Kông's coup split the army, with some garrisons supporting him and some supporting Phūmī. Since the Americans were paying the army's bills, however, Kông's units could not sustain themselves for long, and had no choice but to seek an alliance with the Pathēt Lao, a move which Suvannaphūmā supported in dramatic fashion by flying to the Pathēt Lao headquarters at Xam Neua in the mountains to issue a joint appeal with Suphānuvong for Lao unity and neutralism. This was a great propaganda coup for the Pathēt Lao, and led to a renewed Pathēt Lao - Vietnamese advance which soon occupied most of the north and east of the country. For the first time the Pathēt Lao began receiving substantial Soviet military and financial aid, and Soviet advisors appeared in Laos. For the U.S., this was a signal for all-out war. Massive aid was sent to Phūmī and Bunūm in the south, and in October they advanced towards Viang Chan. A quorum of the National Assembly met at Savnannakhēt and declared Suvannaphūmā deposed and replaced by Bunūm. In December the rightist army reached Viang Chan and after three days heavy fighting, in which about 500 people were killed, took the city. Suvannaphūmā fled to Cambodia, while Kông's forces withdrew to the Pathēt Lao areas, which now took in a large portion of the country.

At this point the international political climate changed with the end of the Eisenhower Administration and the inauguration of John F. Kennedy. The Kennedy Administration took the view that American interests were best served by ending the Lao conflict through the enforcement of the Geneva agreements of 1956, a policy Kennedy agreed on at his summit with Nikita Khrushchev in Vienna in June 1961. As a result the Geneva conference reconvened, but both the Americans and the Soviets had some trouble getting their "puppets" to agree to compromise.

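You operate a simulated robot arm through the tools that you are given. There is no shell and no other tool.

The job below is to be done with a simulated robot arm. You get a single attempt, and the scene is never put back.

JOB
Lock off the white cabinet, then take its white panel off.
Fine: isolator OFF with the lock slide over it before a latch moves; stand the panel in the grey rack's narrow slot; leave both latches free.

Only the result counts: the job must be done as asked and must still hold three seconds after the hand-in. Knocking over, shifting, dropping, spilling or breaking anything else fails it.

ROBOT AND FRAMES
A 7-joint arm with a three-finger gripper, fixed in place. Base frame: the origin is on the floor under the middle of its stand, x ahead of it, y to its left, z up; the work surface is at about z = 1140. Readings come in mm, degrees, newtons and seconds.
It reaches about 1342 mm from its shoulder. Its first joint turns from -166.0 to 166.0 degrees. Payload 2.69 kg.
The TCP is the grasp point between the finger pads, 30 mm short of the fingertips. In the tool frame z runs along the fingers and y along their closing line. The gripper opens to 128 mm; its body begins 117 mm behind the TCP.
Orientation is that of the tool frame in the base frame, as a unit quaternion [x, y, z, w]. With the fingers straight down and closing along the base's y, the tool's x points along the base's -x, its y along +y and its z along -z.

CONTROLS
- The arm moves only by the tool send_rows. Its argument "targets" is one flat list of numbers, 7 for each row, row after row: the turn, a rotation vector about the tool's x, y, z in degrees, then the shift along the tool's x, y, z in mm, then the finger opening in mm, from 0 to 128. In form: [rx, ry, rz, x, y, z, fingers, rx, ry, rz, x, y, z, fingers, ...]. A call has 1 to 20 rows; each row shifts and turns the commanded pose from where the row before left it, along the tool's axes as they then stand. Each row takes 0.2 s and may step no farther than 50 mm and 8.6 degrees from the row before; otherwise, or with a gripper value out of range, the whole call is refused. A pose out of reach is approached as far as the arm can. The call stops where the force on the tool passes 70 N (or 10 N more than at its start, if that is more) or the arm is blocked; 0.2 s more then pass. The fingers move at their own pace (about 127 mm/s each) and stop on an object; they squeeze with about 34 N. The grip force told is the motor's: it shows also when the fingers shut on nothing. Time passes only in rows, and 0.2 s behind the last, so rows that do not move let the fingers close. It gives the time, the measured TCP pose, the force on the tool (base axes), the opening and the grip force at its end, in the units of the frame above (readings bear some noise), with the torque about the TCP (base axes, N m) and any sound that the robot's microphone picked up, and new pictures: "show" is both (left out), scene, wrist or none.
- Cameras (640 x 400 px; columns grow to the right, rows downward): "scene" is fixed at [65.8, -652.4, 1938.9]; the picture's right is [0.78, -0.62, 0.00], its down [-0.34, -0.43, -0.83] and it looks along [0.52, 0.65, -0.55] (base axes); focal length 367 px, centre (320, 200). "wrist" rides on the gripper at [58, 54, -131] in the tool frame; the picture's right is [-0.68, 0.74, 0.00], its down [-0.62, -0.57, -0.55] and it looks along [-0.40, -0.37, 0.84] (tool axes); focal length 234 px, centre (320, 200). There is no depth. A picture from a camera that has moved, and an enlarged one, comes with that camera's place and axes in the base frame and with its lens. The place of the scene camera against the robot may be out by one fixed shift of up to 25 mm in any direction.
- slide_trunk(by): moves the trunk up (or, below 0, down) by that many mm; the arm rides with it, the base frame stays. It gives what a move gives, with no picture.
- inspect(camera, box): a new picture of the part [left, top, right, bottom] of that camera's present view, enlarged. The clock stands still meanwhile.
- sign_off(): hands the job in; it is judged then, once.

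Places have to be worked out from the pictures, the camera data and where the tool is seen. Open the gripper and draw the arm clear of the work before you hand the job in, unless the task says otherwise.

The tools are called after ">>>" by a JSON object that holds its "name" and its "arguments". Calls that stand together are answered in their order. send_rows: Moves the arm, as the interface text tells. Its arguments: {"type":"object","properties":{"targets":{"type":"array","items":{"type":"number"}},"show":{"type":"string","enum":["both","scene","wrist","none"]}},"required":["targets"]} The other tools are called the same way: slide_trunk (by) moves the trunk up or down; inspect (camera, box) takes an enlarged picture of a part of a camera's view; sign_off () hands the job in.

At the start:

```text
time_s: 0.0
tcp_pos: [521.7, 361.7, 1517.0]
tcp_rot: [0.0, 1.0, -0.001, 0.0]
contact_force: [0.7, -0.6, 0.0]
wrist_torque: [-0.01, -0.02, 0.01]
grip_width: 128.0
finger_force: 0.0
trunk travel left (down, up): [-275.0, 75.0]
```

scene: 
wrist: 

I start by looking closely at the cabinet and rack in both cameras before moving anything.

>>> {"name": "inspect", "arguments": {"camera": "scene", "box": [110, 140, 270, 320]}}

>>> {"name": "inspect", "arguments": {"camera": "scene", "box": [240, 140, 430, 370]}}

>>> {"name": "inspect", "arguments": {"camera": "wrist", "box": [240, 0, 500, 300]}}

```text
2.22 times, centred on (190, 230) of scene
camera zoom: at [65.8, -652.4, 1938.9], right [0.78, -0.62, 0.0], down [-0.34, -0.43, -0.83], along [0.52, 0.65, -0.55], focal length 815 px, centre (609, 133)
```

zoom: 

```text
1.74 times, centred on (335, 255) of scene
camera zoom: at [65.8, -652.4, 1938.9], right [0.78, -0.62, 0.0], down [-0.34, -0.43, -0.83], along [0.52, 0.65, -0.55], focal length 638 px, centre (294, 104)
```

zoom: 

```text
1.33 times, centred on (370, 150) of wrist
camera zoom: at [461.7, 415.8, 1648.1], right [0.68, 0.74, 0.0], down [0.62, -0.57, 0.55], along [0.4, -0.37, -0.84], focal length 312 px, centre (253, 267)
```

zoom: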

Phūmī and Bunūm rightly feared that any agreement would rob them of their military victory and bring the despised Suvannaphūmā back to power. It took serious threats from the U.S. Embassy and the Thai military to force their compliance. The Pathēt Lao believed they were on the verge of conquering the whole country, and late 1961 they began an offensive in Luang Namthā province which soon routed Phūmī's forces. But communist discipline held and they agreed to a compromise in which they had no real faith. In June Suvannaphūmā, Suphānuvong and Bunūm met in the Plain of Jars and agreed to a government of eleven neutralists, four rightists and four Pathēt Lao. Bunūm retired from politics, and Suphānuvong and Phūmī became deputy prime ministers in Suvannaphūmā's fourth government, which took office in June 1962 with the support of all the powers.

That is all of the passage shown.